Stability matrix of reduction gear box assembly

Table 4 lists all the feasible assembly sequence with possible levels. The optimal solution with 5 - levels resulted by EPCM is indicated in figure 8.

Table 4 EPCM Resulted outcomes for Reduction Gear box assembly.

Figure 8

EPCM resulted assembly sequence with assembly levels.

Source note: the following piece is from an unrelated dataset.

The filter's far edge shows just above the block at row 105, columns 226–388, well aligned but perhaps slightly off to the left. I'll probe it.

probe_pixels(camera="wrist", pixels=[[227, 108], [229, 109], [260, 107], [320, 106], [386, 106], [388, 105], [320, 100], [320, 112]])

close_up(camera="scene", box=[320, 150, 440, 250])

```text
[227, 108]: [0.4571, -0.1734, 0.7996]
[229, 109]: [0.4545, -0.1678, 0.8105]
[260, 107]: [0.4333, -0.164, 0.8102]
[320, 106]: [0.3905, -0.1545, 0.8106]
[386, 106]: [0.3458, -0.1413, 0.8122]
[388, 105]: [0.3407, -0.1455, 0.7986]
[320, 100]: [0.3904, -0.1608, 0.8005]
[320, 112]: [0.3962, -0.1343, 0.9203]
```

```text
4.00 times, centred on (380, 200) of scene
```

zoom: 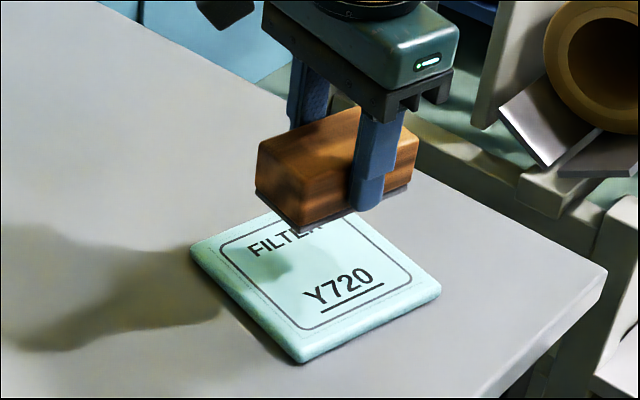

Linear pattern for the assembly/disassembly was studied [10]. A comparative assessment has been made between the existing methodologies with EPCM and it is shown in figure 9. The outcomes of Dini have total 12 assembly levels, 3 at sub-assembly and 9 at the final product. Trigui implemented Base part method on the product and shown an improved solution with total number of assembly levels – 10 i.e., 5 at sub-assembly phase and 5 at the linear pattern [28]. These methods firstly identify sub-assemblies and then each sub-assembly is treated as a single component to perform linear assembly sequence planning. The EPCM has found the total number of assembly levels of 5, where sub-assembly detection is an integral part of assembly sequence generation.

Figure 9

A comparative solution assessment for reduction gear-box assembly.

6 Conclusion

An efficient computational method to generate optimal assembly sequences by considering all the necessary assembly sequence validity constraints is proposed. The EPCM is a complete platform to solve both sub-assembly detection and assembly sequence planning. The concept of modified stability matrix is established to test the complete stability of partially stable parts, which enriched the capability of EPCM in identifying stable sub-assemblies for any product configurations. The existent sub-assembly detection methods first identify all the sub-assemblies and perform linear assembly sequence planning. However, the proposed method performs assembly sequence planning by integrating sub-assembly detection. The method is successfully implemented on different product configuration and found effective. A comparative assessment is also presented to corroborate the performance of the proposed method.